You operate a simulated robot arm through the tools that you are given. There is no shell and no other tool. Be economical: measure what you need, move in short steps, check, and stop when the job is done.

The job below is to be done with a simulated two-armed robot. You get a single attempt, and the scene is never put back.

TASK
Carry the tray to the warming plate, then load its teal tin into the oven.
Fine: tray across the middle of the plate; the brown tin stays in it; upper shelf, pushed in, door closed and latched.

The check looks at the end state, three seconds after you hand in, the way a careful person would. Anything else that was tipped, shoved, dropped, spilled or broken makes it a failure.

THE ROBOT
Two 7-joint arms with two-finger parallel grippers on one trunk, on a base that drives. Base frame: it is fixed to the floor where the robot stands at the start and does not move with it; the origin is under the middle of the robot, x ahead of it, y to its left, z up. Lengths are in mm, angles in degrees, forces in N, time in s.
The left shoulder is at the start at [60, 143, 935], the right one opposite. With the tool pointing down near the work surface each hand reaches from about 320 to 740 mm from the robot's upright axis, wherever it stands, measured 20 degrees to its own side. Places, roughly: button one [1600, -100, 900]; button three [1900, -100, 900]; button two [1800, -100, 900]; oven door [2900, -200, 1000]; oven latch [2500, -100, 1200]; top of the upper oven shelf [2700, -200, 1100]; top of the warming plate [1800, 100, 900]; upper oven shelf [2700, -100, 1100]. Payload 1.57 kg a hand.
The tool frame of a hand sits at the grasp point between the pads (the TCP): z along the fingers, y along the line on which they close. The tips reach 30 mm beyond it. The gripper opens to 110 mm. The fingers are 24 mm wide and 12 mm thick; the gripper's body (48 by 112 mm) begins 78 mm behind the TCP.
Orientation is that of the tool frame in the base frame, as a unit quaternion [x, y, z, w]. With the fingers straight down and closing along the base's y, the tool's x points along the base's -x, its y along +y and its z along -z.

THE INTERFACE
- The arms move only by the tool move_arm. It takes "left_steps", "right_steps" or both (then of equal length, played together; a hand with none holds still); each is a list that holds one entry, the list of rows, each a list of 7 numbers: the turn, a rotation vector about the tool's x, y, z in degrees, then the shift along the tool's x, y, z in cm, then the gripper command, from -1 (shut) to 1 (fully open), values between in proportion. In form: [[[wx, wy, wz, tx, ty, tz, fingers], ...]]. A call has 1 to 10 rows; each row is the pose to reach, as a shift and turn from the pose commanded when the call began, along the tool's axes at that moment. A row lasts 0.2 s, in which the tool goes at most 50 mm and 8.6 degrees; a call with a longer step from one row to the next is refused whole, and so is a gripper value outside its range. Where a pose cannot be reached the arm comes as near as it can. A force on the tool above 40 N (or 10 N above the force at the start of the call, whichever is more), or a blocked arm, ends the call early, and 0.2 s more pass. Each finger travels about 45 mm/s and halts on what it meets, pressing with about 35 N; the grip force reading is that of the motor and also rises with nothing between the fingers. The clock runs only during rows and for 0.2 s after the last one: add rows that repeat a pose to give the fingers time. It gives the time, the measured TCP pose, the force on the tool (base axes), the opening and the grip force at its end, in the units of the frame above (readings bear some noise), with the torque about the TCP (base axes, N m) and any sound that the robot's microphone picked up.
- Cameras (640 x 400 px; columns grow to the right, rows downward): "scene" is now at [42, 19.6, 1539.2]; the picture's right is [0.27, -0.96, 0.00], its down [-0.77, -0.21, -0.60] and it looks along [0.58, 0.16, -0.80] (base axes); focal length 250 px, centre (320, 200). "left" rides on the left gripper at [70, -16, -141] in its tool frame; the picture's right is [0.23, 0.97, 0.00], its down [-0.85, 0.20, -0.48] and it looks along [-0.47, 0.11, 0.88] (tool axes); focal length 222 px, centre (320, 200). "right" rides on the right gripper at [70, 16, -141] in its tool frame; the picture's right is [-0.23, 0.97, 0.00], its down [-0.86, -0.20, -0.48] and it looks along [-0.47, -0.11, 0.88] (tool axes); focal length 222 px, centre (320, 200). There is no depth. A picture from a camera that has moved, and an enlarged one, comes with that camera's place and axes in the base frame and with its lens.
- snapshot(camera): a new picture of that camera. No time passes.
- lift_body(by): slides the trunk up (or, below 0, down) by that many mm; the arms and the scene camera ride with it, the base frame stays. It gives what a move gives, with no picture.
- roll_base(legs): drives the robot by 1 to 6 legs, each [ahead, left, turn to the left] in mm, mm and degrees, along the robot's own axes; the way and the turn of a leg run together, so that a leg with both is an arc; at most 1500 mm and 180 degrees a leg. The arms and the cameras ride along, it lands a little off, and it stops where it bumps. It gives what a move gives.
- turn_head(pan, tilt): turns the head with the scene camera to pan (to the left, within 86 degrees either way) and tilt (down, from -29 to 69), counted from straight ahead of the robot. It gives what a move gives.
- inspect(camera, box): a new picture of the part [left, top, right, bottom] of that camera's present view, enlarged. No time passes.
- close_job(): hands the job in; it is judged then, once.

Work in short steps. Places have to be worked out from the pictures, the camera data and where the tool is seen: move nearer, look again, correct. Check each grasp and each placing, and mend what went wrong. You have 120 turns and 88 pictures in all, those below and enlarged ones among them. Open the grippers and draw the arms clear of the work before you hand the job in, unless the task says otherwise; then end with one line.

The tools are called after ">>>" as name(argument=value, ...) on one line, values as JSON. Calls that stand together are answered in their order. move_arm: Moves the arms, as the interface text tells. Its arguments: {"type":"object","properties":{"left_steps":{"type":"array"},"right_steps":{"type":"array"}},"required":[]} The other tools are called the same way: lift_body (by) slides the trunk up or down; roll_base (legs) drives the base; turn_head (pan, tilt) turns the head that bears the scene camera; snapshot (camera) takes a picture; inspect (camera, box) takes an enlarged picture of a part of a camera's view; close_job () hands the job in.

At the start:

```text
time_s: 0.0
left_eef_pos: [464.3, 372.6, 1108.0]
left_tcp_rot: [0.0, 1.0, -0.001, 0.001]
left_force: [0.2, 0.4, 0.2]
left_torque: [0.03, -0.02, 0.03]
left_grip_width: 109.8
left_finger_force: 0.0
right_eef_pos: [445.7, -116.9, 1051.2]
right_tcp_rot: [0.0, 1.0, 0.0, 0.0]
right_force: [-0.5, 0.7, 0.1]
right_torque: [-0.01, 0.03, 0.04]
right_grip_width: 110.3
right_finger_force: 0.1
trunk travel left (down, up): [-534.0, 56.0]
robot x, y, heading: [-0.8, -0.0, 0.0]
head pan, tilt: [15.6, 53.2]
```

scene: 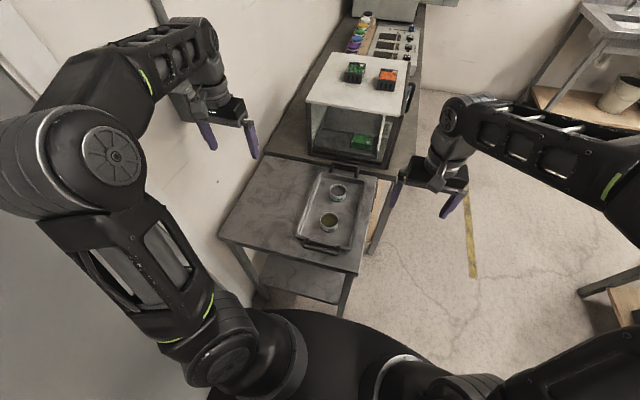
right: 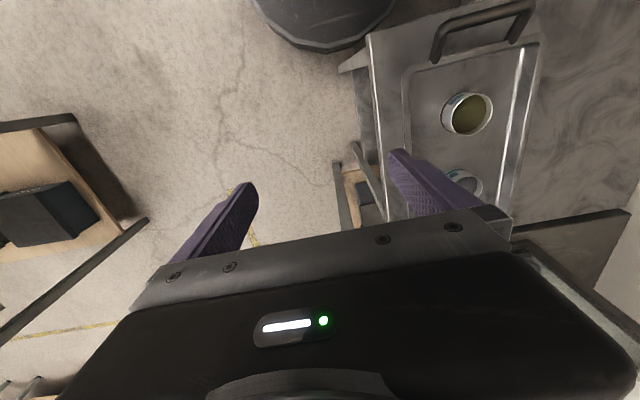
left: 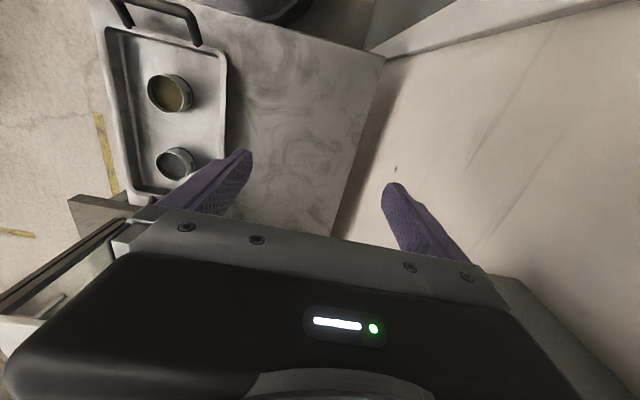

INSTRUCTIONS TO FOLLOW
Write out the full set of lines verbatim, without the pictures.

FINISHED TASK
You operate a simulated robot arm through the tools that you are given. There is no shell and no other tool. Be economical: measure what you need, move in short steps, check, and stop when the job is done.

The job below is to be done with a simulated two-armed robot. You get a single attempt, and the scene is never put back.

TASK
Carry the tray to the warming plate, then load its teal tin into the oven.
Fine: tray across the middle of the plate; the brown tin stays in it; upper shelf, pushed in, door closed and latched.

The check looks at the end state, three seconds after you hand in, the way a careful person would. Anything else that was tipped, shoved, dropped, spilled or broken makes it a failure.

THE ROBOT
Two 7-joint arms with two-finger parallel grippers on one trunk, on a base that drives. Base frame: it is fixed to the floor where the robot stands at the start and does not move with it; the origin is under the middle of the robot, x ahead of it, y to its left, z up. Lengths are in mm, angles in degrees, forces in N, time in s.
The left shoulder is at the start at [60, 143, 935], the right one opposite. With the tool pointing down near the work surface each hand reaches from about 320 to 740 mm from the robot's upright axis, wherever it stands, measured 20 degrees to its own side. Places, roughly: button one [1600, -100, 900]; button three [1900, -100, 900]; button two [1800, -100, 900]; oven door [2900, -200, 1000]; oven latch [2500, -100, 1200]; top of the upper oven shelf [2700, -200, 1100]; top of the warming plate [1800, 100, 900]; upper oven shelf [2700, -100, 1100]. Payload 1.57 kg a hand.
The tool frame of a hand sits at the grasp point between the pads (the TCP): z along the fingers, y along the line on which they close. The tips reach 30 mm beyond it. The gripper opens to 110 mm. The fingers are 24 mm wide and 12 mm thick; the gripper's body (48 by 112 mm) begins 78 mm behind the TCP.
Orientation is that of the tool frame in the base frame, as a unit quaternion [x, y, z, w]. With the fingers straight down and closing along the base's y, the tool's x points along the base's -x, its y along +y and its z along -z.

THE INTERFACE
- The arms move only by the tool move_arm. It takes "left_steps", "right_steps" or both (then of equal length, played together; a hand with none holds still); each is a list that holds one entry, the list of rows, each a list of 7 numbers: the turn, a rotation vector about the tool's x, y, z in degrees, then the shift along the tool's x, y, z in cm, then the gripper command, from -1 (shut) to 1 (fully open), values between in proportion. In form: [[[wx, wy, wz, tx, ty, tz, fingers], ...]]. A call has 1 to 10 rows; each row is the pose to reach, as a shift and turn from the pose commanded when the call began, along the tool's axes at that moment. A row lasts 0.2 s, in which the tool goes at most 50 mm and 8.6 degrees; a call with a longer step from one row to the next is refused whole, and so is a gripper value outside its range. Where a pose cannot be reached the arm comes as near as it can. A force on the tool above 40 N (or 10 N above the force at the start of the call, whichever is more), or a blocked arm, ends the call early, and 0.2 s more pass. Each finger travels about 45 mm/s and halts on what it meets, pressing with about 35 N; the grip force reading is that of the motor and also rises with nothing between the fingers. The clock runs only during rows and for 0.2 s after the last one: add rows that repeat a pose to give the fingers time. It gives the time, the measured TCP pose, the force on the tool (base axes), the opening and the grip force at its end, in the units of the frame above (readings bear some noise), with the torque about the TCP (base axes, N m) and any sound that the robot's microphone picked up.
- Cameras (640 x 400 px; columns grow to the right, rows downward): "scene" is now at [42, 19.6, 1539.2]; the picture's right is [0.27, -0.96, 0.00], its down [-0.77, -0.21, -0.60] and it looks along [0.58, 0.16, -0.80] (base axes); focal length 250 px, centre (320, 200). "left" rides on the left gripper at [70, -16, -141] in its tool frame; the picture's right is [0.23, 0.97, 0.00], its down [-0.85, 0.20, -0.48] and it looks along [-0.47, 0.11, 0.88] (tool axes); focal length 222 px, centre (320, 200). "right" rides on the right gripper at [70, 16, -141] in its tool frame; the picture's right is [-0.23, 0.97, 0.00], its down [-0.86, -0.20, -0.48] and it looks along [-0.47, -0.11, 0.88] (tool axes); focal length 222 px, centre (320, 200). There is no depth. A picture from a camera that has moved, and an enlarged one, comes with that camera's place and axes in the base frame and with its lens.
- snapshot(camera): a new picture of that camera. No time passes.
- lift_body(by): slides the trunk up (or, below 0, down) by that many mm; the arms and the scene camera ride with it, the base frame stays. It gives what a move gives, with no picture.
- roll_base(legs): drives the robot by 1 to 6 legs, each [ahead, left, turn to the left] in mm, mm and degrees, along the robot's own axes; the way and the turn of a leg run together, so that a leg with both is an arc; at most 1500 mm and 180 degrees a leg. The arms and the cameras ride along, it lands a little off, and it stops where it bumps. It gives what a move gives.
- turn_head(pan, tilt): turns the head with the scene camera to pan (to the left, within 86 degrees either way) and tilt (down, from -29 to 69), counted from straight ahead of the robot. It gives what a move gives.
- inspect(camera, box): a new picture of the part [left, top, right, bottom] of that camera's present view, enlarged. No time passes.
- close_job(): hands the job in; it is judged then, once.

Work in short steps. Places have to be worked out from the pictures, the camera data and where the tool is seen: move nearer, look again, correct. Check each grasp and each placing, and mend what went wrong. You have 120 turns and 88 pictures in all, those below and enlarged ones among them. Open the grippers and draw the arms clear of the work before you hand the job in, unless the task says otherwise; then end with one line.

The tools are called after ">>>" as name(argument=value, ...) on one line, values as JSON. Calls that stand together are answered in their order. move_arm: Moves the arms, as the interface text tells. Its arguments: {"type":"object","properties":{"left_steps":{"type":"array"},"right_steps":{"type":"array"}},"required":[]} The other tools are called the same way: lift_body (by) slides the trunk up or down; roll_base (legs) drives the base; turn_head (pan, tilt) turns the head that bears the scene camera; snapshot (camera) takes a picture; inspect (camera, box) takes an enlarged picture of a part of a camera's view; close_job () hands the job in.

At the start:

```text
time_s: 0.0
left_eef_pos: [464.3, 372.6, 1108.0]
left_tcp_rot: [0.0, 1.0, -0.001, 0.001]
left_force: [0.2, 0.4, 0.2]
left_torque: [0.03, -0.02, 0.03]
left_grip_width: 109.8
left_finger_force: 0.0
right_eef_pos: [445.7, -116.9, 1051.2]
right_tcp_rot: [0.0, 1.0, 0.0, 0.0]
right_force: [-0.5, 0.7, 0.1]
right_torque: [-0.01, 0.03, 0.04]
right_grip_width: 110.3
right_finger_force: 0.1
trunk travel left (down, up): [-534.0, 56.0]
robot x, y, heading: [-0.8, -0.0, 0.0]
head pan, tilt: [15.6, 53.2]
```

scene: 
right: 
left: 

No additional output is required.